-- START OF Source material --

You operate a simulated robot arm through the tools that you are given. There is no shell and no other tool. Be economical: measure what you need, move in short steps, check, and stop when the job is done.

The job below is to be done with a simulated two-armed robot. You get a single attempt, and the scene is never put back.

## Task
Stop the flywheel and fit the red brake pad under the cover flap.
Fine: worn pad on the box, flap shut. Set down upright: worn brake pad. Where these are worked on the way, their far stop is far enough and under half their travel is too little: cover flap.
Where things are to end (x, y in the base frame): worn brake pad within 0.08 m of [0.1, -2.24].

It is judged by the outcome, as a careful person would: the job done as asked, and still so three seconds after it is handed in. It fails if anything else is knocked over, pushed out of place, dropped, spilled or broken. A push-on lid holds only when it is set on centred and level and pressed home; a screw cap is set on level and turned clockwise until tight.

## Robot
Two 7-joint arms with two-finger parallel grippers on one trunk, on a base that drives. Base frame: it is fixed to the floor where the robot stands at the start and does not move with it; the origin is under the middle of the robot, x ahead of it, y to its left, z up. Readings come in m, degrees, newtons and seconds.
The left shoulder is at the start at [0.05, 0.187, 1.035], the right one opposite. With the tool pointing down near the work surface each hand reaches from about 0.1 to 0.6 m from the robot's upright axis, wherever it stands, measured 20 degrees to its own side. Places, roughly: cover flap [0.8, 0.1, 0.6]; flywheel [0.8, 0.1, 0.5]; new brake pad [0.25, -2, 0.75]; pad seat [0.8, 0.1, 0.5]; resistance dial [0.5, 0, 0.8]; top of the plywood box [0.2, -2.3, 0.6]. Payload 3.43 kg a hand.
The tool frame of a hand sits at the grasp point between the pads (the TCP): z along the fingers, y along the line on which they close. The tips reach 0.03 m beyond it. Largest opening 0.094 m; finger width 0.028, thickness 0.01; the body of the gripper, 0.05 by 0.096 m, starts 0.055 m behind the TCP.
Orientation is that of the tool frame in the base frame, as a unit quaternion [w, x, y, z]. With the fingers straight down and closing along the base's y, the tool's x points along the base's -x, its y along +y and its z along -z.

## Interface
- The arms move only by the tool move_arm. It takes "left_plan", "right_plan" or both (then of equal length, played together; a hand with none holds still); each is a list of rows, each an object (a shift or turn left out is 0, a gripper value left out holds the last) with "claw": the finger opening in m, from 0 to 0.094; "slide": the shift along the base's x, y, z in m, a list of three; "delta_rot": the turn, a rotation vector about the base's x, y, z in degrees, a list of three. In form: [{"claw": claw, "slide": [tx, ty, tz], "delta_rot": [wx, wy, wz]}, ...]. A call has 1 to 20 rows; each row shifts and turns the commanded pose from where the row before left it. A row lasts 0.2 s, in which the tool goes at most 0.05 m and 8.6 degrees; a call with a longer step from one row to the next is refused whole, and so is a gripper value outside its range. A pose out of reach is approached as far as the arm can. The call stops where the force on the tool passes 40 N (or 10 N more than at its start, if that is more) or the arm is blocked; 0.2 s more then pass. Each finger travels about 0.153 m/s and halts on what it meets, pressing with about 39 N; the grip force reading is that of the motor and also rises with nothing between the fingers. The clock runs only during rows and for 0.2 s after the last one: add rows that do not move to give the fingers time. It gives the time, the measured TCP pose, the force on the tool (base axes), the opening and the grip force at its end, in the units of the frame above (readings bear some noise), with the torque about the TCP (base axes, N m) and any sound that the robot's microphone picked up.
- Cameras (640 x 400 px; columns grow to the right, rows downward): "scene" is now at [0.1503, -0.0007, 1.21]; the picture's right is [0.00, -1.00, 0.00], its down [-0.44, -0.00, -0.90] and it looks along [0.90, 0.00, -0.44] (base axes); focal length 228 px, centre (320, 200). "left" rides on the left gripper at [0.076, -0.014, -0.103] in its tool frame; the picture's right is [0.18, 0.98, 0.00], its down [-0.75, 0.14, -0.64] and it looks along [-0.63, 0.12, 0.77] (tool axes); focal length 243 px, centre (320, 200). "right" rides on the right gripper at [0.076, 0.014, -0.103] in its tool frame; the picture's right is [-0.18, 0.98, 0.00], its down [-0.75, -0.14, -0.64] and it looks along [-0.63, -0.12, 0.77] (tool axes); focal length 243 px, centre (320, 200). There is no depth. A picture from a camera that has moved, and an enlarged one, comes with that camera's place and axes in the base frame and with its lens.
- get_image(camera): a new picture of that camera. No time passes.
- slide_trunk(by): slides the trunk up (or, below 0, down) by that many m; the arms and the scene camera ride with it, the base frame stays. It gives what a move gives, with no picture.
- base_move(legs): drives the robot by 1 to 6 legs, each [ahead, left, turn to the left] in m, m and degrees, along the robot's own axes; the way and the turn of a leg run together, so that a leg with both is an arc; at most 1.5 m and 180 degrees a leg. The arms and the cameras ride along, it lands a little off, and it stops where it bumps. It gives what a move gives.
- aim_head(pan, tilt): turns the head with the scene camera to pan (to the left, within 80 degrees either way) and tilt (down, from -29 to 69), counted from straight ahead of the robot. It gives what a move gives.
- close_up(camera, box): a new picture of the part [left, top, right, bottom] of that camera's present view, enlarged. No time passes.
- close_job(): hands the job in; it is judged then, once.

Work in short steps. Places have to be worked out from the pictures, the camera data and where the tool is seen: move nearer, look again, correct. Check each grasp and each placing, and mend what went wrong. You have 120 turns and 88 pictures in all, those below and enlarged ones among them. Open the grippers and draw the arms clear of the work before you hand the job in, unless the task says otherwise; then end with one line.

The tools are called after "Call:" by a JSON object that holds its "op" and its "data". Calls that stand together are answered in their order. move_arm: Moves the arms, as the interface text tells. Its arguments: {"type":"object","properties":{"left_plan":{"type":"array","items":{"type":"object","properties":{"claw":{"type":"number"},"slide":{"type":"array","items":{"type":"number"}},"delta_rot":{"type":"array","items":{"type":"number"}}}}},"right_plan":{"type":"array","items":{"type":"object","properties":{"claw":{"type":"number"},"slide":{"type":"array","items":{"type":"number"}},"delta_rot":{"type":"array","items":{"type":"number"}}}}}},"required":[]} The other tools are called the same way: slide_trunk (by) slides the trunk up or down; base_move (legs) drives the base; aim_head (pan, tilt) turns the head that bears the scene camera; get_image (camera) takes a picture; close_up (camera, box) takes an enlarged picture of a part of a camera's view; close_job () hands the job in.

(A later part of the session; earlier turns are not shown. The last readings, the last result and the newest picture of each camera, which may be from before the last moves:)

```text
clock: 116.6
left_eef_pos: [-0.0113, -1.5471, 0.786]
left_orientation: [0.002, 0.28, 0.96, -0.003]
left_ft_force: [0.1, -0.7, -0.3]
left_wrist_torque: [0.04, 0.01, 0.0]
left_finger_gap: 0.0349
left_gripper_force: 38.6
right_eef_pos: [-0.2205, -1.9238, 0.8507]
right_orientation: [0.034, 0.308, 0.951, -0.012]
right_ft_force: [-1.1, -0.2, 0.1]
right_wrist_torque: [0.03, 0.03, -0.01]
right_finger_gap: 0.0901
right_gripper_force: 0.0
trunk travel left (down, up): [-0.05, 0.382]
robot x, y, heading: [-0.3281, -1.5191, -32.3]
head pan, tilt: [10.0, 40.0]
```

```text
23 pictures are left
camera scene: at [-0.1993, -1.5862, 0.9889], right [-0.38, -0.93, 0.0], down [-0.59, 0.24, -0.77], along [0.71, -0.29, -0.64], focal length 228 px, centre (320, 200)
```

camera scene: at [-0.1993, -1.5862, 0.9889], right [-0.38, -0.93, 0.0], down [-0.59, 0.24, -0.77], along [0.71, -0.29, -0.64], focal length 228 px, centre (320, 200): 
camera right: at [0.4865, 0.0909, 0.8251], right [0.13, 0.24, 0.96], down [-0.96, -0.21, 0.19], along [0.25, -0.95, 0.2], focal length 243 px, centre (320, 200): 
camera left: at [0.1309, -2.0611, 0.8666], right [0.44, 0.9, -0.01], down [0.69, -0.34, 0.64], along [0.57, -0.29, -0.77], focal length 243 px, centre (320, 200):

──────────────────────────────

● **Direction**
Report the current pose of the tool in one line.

-- END OF Source material --

● **Direction**
Which lines hold the word "worked"? Copy all of them.

● **Right answer**
Fine: worn pad on the box, flap shut. Set down upright: worn brake pad. Where these are worked on the way, their far stop is far enough and under half their travel is too little: cover flap.
Work in short steps. Places have to be worked out from the pictures, the camera data and where the tool is seen: move nearer, look again, correct. Check each grasp and each placing, and mend what went wrong. You have 120 turns and 88 pictures in all, those below and enlarged ones among them. Open the grippers and draw the arms clear of the work before you hand the job in, unless the task says otherwise; then end with one line.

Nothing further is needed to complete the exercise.